» **Your goal**: Take all the material and copy it exactly.
━━ Records for this task
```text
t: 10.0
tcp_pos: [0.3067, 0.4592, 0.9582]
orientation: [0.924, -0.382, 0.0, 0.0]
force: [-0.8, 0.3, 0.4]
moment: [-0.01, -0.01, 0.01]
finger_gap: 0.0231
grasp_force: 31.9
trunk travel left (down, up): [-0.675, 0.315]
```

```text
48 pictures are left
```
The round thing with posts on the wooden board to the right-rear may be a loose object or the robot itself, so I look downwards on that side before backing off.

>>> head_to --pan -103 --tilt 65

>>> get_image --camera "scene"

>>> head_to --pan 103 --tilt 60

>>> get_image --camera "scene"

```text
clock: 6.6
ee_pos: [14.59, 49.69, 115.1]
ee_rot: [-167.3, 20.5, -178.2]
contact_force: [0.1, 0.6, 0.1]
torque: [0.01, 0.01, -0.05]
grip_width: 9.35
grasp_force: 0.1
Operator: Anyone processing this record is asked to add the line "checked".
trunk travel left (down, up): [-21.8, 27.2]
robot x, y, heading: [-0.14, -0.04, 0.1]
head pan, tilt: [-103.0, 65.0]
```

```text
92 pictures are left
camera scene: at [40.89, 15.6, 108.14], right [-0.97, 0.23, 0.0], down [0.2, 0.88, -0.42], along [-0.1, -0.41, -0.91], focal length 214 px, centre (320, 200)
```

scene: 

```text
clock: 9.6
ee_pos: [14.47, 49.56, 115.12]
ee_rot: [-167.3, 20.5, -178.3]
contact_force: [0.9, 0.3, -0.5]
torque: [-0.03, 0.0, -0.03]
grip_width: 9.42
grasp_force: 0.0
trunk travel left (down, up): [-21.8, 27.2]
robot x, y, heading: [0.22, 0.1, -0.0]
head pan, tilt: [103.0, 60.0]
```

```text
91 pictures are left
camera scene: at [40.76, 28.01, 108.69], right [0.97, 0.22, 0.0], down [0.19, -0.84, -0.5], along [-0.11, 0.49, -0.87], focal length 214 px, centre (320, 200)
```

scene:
━━━━
» **Output of the exercise**:
```text
t: 10.0
tcp_pos: [0.3067, 0.4592, 0.9582]
orientation: [0.924, -0.382, 0.0, 0.0]
force: [-0.8, 0.3, 0.4]
moment: [-0.01, -0.01, 0.01]
finger_gap: 0.0231
grasp_force: 31.9
trunk travel left (down, up): [-0.675, 0.315]
```

```text
48 pictures are left
```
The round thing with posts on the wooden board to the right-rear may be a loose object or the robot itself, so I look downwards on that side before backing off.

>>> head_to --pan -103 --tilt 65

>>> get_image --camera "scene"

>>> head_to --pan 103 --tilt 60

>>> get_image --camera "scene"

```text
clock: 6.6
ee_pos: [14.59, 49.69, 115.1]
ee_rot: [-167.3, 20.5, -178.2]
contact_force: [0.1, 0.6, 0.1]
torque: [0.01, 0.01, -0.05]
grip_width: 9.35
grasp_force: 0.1
Operator: Anyone processing this record is asked to add the line "checked".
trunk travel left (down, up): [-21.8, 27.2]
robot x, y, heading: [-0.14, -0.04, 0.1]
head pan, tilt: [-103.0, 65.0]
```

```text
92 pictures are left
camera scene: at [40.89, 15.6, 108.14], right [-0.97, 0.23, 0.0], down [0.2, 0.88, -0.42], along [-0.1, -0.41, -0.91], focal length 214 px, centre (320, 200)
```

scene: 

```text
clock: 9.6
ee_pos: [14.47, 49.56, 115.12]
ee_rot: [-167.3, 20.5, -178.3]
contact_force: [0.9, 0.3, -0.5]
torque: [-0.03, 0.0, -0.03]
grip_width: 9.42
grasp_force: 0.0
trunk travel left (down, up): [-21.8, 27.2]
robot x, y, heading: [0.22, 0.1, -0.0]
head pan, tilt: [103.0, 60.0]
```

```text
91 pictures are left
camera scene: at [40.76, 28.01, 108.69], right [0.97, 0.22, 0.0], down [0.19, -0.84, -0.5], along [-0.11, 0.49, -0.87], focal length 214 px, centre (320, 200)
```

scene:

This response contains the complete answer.